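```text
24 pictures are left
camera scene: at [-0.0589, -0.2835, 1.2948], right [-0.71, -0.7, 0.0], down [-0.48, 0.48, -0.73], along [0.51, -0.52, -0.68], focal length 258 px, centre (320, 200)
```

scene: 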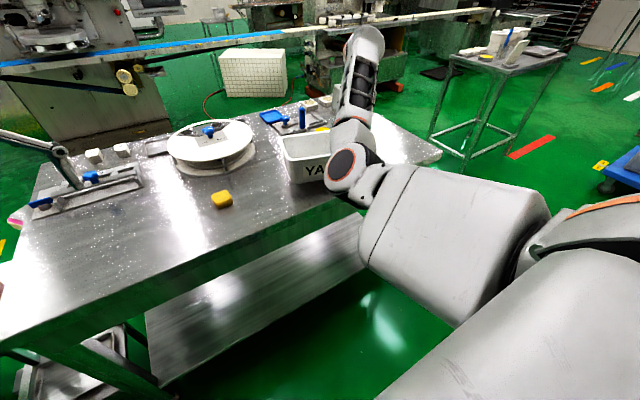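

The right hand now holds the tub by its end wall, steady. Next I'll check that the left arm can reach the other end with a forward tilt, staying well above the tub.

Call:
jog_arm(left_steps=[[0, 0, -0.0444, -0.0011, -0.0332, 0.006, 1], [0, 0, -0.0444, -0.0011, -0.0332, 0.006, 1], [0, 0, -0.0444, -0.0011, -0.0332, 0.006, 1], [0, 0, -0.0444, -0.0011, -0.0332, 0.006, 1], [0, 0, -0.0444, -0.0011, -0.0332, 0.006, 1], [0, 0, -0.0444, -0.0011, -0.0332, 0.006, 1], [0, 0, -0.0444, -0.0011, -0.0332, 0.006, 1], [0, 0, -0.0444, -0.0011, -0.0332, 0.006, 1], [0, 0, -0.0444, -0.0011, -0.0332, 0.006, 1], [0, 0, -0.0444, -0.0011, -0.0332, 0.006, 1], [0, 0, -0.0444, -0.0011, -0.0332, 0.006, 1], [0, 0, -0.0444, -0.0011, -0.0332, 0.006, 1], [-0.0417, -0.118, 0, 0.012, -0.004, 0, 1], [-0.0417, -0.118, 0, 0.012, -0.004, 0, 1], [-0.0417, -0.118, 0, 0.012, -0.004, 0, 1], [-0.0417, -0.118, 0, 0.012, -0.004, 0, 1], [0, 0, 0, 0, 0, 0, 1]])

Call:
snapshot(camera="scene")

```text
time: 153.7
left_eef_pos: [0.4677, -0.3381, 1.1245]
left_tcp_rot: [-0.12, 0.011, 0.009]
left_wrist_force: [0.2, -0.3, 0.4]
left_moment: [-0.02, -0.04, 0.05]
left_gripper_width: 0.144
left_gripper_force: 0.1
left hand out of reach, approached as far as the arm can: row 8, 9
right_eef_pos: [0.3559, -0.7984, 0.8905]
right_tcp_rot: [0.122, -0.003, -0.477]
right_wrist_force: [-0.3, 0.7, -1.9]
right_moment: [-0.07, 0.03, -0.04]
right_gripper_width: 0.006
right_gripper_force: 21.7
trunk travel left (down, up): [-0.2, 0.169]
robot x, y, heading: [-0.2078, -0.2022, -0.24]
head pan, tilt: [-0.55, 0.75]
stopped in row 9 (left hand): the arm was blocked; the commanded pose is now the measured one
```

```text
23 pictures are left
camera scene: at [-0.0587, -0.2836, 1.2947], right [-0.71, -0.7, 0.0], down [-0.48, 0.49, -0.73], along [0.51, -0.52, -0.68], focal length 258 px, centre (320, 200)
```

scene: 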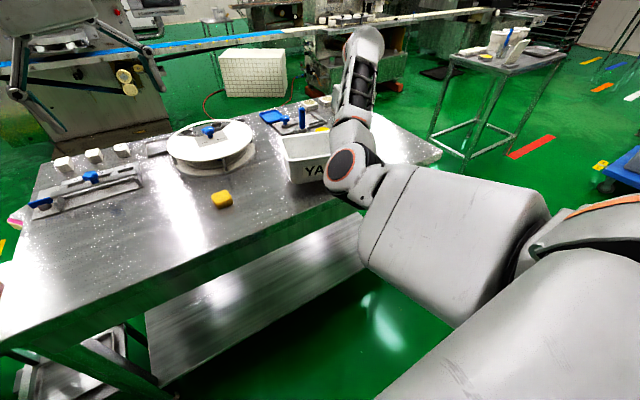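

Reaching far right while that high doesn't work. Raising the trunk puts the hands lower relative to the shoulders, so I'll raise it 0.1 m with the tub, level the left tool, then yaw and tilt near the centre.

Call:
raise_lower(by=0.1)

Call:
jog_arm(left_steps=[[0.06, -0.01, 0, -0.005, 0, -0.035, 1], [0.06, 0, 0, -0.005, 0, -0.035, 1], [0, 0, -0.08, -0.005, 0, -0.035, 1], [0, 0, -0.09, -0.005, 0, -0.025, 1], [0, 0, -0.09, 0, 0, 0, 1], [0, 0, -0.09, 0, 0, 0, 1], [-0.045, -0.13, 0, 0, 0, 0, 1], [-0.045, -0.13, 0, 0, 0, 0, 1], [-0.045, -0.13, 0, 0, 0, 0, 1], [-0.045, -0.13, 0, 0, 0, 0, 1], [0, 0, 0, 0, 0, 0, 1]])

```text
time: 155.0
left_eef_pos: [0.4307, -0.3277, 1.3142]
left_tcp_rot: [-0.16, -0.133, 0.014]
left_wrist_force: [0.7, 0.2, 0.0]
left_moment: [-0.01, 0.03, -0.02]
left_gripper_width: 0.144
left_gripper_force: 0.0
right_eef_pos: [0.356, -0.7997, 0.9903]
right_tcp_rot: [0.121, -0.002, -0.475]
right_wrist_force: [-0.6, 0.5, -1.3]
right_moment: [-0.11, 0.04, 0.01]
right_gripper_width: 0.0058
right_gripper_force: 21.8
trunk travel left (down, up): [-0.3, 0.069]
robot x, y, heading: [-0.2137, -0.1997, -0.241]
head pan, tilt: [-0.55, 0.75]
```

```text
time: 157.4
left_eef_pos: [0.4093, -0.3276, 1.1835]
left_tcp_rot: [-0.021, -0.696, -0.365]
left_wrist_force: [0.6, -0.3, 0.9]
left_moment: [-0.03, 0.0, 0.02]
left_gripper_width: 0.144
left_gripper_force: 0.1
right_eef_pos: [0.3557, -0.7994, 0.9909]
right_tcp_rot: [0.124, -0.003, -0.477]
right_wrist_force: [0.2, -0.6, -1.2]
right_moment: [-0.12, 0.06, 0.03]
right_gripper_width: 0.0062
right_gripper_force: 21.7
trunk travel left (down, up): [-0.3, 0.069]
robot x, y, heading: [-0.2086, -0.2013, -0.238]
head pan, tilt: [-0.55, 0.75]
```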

_ _ _ _ _ _ _

§ **PROBLEM**
Print each line of the material above exactly, with the pictures removed from your copy. Give them as a JSON list of strings, one for each line, with blank lines left out.

§ **TASK RESPONSE**
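[
  "```text",
  "24 pictures are left",
  "camera scene: at [-0.0589, -0.2835, 1.2948], right [-0.71, -0.7, 0.0], down [-0.48, 0.48, -0.73], along [0.51, -0.52, -0.68], focal length 258 px, centre (320, 200)",
  "```",
  "scene: ",
  "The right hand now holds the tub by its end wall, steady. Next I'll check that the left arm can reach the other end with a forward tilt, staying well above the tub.",
  "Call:",
  "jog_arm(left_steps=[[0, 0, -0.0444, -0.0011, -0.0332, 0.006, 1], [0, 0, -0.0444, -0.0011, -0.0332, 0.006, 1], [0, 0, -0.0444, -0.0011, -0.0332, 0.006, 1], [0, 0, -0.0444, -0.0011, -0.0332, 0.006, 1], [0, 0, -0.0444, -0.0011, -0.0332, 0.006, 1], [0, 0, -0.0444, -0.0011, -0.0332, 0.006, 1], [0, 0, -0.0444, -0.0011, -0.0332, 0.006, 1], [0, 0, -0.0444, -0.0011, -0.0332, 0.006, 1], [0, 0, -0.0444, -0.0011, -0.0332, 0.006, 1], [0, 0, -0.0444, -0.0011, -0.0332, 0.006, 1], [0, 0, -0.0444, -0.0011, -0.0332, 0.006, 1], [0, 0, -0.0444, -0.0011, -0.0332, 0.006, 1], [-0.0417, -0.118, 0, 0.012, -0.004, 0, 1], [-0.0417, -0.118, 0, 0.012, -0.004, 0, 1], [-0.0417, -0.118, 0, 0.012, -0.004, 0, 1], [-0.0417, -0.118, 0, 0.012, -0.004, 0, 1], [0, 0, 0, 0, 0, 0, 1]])",
  "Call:",
  "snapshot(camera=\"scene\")",
  "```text",
  "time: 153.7",
  "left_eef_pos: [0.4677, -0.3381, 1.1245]",
  "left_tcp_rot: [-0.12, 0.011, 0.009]",
  "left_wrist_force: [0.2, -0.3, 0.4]",
  "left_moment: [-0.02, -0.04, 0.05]",
  "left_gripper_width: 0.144",
  "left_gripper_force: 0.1",
  "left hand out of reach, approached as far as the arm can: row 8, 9",
  "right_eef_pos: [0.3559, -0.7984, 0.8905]",
  "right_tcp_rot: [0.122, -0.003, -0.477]",
  "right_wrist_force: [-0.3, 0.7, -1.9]",
  "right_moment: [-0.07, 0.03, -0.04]",
  "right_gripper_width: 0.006",
  "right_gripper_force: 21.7",
  "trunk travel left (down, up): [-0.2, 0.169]",
  "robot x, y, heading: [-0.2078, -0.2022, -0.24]",
  "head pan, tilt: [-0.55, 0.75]",
  "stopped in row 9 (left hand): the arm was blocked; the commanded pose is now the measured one",
  "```",
  "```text",
  "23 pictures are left",
  "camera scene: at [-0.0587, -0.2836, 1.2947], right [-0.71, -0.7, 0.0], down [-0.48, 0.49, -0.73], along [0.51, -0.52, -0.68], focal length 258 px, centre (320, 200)",
  "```",
  "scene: ",
  "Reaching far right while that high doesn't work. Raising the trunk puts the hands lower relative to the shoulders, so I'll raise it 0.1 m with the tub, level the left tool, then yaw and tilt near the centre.",
  "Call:",
  "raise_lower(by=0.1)",
  "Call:",
  "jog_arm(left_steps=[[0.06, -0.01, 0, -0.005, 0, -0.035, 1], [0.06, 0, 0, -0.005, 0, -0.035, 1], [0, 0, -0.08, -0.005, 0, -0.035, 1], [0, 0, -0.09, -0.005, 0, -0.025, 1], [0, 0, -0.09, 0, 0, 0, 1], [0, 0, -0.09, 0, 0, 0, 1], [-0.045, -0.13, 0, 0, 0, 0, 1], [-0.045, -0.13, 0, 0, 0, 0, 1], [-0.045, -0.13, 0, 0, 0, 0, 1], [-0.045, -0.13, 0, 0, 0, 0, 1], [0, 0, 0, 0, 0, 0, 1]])",
  "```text",
  "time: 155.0",
  "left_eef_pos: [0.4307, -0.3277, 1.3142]",
  "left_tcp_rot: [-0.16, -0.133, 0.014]",
  "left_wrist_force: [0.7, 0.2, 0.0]",
  "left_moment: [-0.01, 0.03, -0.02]",
  "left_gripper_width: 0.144",
  "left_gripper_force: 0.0",
  "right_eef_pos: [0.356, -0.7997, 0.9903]",
  "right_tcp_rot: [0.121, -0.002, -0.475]",
  "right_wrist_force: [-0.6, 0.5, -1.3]",
  "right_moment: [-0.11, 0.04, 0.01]",
  "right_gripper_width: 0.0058",
  "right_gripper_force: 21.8",
  "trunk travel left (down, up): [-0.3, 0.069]",
  "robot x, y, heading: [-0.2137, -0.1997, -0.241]",
  "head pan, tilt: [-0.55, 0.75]",
  "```",
  "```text",
  "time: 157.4",
  "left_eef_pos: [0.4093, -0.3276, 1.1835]",
  "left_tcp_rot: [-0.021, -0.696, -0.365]",
  "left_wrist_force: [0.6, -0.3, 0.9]",
  "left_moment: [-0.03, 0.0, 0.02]",
  "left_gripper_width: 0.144",
  "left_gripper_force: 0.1",
  "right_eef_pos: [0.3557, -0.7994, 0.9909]",
  "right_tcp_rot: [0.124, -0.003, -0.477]",
  "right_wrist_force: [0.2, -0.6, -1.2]",
  "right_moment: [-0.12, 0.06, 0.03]",
  "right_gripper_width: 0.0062",
  "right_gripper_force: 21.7",
  "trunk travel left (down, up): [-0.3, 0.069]",
  "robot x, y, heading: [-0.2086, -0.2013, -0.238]",
  "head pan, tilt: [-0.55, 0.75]",
  "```"
]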